[Passage provided start]
Blog

  • Detroit Schools

    I went to Osborne High School (I think it has an e), in 1976. (Typed wrong on Facebook, need to fix it). I was a sophomore. At the time, Osborne has classes going on from 7:00 am until 9:00 pm at night, and both teachers and students were on flex schedules to make it work. The enrollment is MUCH smaller now and I think that campus is being shut down. One of my current administrators went to the high school next door, at the same time and it was equally as big.

    We had college track classes, I know, I took them. In fact, I was in my 2nd year of Latin there, and the teacher was terrific. It was probably the only class I was challenged in, but I was going to a really tough school in Ft. Wayne Indiana at the time and was on the varsity debate team. His college had college prep – he went to college on a football scholarship.

    I was treated very well by everyone, both students and staff. In fact, much better then in Jackson, MS, the next year.

    So when one of the major news magazines started a series on Detroit, I decided to see if it were feasible for me to go back to Detroit and teach there. I went and looked several times, including last summer.

    Yes, I could go back as a remedial math teacher. Teaching computer science? Not so much. In fact, I saw very few openings for college prep type teachers. Not even math college prep level. I also found very few schools were teaching those programs.

    Now I’m in Dallas ISD. We have college prep teachers on every campus. Not computer science always, but certainly AP level math teachers. We have to offer four years of math.
[Passage provided end]
[Data excerpts start]
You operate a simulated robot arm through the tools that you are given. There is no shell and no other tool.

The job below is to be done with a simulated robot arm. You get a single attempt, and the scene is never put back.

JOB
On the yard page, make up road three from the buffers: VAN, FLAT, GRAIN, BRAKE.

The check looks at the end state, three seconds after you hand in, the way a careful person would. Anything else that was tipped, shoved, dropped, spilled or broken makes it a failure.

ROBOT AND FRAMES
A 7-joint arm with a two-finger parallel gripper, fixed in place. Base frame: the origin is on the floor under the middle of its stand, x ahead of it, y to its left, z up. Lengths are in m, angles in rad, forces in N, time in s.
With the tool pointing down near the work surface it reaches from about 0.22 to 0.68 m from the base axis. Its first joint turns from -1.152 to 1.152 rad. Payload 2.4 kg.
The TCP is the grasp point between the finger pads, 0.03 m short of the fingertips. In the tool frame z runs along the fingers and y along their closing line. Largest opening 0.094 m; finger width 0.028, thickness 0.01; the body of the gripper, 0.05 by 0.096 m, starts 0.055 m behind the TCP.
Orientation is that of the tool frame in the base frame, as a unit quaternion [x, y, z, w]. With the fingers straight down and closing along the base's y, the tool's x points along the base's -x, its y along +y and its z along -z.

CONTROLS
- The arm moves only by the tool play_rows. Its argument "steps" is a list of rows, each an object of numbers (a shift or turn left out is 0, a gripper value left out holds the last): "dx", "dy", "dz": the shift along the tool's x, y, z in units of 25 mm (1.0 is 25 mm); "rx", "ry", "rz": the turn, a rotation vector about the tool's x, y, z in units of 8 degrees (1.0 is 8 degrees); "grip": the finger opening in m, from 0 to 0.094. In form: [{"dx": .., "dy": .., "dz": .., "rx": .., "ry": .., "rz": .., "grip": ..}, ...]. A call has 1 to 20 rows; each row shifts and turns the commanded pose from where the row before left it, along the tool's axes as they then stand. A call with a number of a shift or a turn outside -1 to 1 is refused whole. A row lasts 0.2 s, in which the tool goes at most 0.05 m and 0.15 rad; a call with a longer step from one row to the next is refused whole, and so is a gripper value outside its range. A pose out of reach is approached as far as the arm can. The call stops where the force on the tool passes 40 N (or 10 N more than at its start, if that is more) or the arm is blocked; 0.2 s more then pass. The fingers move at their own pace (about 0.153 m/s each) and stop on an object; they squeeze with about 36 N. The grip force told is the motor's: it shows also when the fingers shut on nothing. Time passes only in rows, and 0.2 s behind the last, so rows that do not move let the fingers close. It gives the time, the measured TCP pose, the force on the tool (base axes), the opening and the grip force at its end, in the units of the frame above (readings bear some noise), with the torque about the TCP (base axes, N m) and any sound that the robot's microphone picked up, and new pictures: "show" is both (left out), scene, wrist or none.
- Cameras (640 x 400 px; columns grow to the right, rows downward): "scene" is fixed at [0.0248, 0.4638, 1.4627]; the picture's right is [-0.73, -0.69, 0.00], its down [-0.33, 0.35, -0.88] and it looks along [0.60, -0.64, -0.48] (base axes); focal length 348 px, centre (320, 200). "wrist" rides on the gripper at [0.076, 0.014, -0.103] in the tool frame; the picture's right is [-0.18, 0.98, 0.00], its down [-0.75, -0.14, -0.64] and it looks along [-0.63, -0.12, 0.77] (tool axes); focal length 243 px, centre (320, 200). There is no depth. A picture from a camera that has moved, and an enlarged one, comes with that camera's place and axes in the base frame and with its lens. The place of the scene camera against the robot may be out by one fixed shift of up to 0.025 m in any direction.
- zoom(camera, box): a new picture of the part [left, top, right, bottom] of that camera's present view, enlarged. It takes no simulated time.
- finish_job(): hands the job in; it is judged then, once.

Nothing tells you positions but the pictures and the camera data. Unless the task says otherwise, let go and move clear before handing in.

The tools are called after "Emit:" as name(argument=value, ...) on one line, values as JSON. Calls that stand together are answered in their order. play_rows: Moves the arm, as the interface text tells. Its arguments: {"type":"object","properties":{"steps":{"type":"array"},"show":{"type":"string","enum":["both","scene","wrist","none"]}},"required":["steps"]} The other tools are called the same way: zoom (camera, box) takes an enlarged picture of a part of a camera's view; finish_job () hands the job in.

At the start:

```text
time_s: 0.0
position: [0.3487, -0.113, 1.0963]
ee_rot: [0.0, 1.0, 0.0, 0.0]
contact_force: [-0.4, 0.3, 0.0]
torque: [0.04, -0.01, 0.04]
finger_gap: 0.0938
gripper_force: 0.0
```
[Data excerpts end]
[Data excerpts start]
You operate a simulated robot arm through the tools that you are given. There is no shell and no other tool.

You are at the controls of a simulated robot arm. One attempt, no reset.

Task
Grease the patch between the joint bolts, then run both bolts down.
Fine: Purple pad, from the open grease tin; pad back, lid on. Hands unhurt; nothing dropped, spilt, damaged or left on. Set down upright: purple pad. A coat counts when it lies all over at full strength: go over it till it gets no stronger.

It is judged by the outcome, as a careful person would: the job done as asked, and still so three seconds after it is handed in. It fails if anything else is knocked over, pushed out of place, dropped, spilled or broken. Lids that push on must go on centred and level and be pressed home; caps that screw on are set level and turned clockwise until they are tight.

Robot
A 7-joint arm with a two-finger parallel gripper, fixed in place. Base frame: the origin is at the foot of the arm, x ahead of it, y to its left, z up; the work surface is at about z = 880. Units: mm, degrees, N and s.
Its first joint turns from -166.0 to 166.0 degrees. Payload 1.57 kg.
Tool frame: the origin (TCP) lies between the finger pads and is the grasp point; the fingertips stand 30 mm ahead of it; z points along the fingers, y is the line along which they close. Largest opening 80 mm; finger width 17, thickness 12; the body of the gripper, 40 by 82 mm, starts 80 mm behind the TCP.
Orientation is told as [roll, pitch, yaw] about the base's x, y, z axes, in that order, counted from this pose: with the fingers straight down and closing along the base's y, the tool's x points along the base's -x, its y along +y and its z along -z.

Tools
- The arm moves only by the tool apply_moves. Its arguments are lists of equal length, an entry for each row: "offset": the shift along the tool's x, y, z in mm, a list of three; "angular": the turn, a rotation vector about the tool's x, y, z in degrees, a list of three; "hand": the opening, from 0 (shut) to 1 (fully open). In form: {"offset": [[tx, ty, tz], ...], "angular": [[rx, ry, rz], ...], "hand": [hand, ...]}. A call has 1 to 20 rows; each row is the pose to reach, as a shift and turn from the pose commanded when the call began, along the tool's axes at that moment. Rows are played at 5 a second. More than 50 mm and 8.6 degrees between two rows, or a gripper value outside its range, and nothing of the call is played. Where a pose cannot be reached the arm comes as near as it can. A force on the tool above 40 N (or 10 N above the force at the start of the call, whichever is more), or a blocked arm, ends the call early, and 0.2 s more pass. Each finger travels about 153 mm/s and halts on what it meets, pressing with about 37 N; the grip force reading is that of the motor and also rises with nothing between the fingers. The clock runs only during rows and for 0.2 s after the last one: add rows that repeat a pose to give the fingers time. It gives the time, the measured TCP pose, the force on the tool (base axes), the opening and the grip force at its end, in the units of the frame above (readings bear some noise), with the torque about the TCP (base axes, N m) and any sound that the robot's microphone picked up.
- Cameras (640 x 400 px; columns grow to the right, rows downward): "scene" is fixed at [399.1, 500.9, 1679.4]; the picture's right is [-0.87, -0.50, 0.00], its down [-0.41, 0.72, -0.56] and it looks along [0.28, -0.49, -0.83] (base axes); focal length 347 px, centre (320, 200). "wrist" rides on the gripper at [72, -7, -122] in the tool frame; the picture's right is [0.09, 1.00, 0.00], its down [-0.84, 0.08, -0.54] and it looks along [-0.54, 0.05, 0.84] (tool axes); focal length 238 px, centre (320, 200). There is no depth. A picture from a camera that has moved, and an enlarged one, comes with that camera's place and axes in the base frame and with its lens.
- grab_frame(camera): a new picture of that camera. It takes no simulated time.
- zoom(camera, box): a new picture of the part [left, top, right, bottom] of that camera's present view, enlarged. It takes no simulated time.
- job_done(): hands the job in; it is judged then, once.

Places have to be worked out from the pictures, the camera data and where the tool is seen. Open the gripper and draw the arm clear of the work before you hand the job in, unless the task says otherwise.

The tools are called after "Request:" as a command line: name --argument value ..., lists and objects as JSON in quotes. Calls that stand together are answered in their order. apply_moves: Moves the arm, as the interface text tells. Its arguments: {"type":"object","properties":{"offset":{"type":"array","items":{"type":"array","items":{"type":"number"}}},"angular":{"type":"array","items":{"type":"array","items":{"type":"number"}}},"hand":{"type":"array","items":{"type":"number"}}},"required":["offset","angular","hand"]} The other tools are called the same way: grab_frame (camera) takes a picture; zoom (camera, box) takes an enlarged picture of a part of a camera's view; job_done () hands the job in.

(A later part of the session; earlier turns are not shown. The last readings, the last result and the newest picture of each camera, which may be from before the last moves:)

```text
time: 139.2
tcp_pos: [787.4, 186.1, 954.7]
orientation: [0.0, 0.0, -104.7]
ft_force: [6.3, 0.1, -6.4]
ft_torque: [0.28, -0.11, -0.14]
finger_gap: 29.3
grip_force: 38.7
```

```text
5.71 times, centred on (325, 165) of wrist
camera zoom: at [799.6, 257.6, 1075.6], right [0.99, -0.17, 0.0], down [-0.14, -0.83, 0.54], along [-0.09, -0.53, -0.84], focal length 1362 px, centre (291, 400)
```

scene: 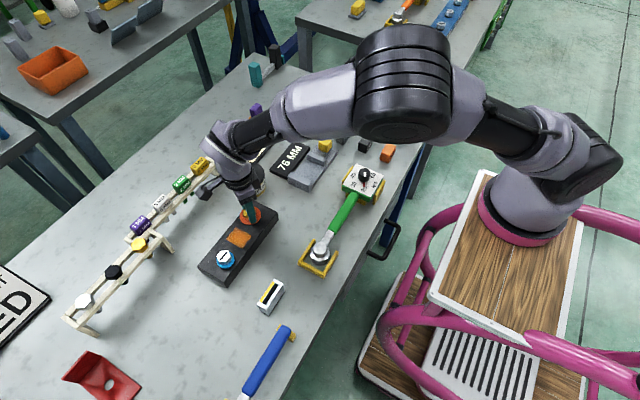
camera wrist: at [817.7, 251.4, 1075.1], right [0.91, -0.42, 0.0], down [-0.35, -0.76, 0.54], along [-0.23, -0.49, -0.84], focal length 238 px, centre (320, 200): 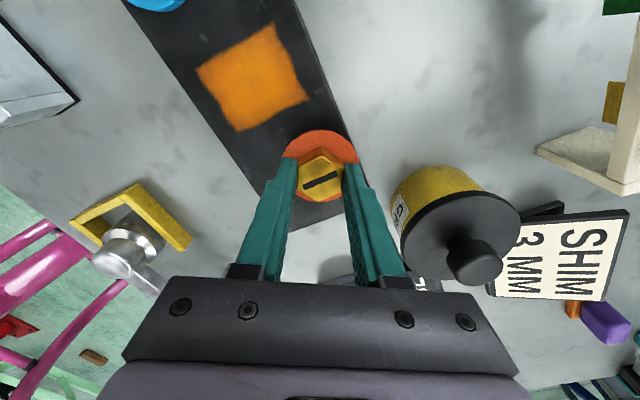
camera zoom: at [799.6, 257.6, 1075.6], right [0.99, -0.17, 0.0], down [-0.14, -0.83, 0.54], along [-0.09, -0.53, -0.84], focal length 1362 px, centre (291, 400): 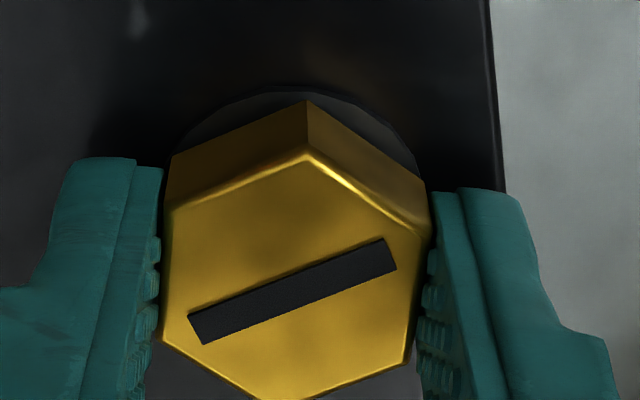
[Data excerpts end]
Written exercise:
I need the passage provided continued from the place where it stops.

Exercise output:
    That doesn’t seem to be happening in Detroit, and Detroit’s issues are not going to get any better if they are not offering college prep to their students.

    And I’m not one of those teachers that think that every child is going to college. However, the option has to be there. I think you are not serving your community well if that option is not on the table.

  • Detroit Bankruptcy and Pensions

    One of the ways teachers are compensated is through pensions. Yes, I know a lot of teachers who work well beyond retirement age – many of the really good teachers in our building are in their late 60’s and 70’s. A few years back, we had a teacher die just before her retirement date. In fact, we had her visitation on the day her retirement party was scheduled. She’d been with our district for 37 years. She was a dynamic teacher who had a lot of students who were very much attached to her.

    The whole pension thing is a gamble on both ends – the entity provided the pension is hoping I will die before they have to pay me. I’m gambling that I will actually get that pension and that the money will actually be there.

    What really bothers me though, is when the rules are changed mid-stream – it’s happened here in Texas – so far, most of the rules have been grandfathered, but not always. It is not fair to tell me when I am 24 that part of my compensation is a pension and then change that pension when I’m 35, 45, or worse yet, in my 60’s.

    So yes, it’s very bothersome to see that pensions maybe affected by government entity going bankrupt. It’s bad enough when it is a private sector business. Another reason not to have your pay and retirement coming from the same place.

  • New toy, maybe – Acer Iconia W3

    It is a full computer in a tablet form factor. $299 price point without a keyboard. It is definitely an ipad killer, probably a Surface RT and maybe Pro killer. I would still like a pen with this form factor. I also think it is a Chromebook killer.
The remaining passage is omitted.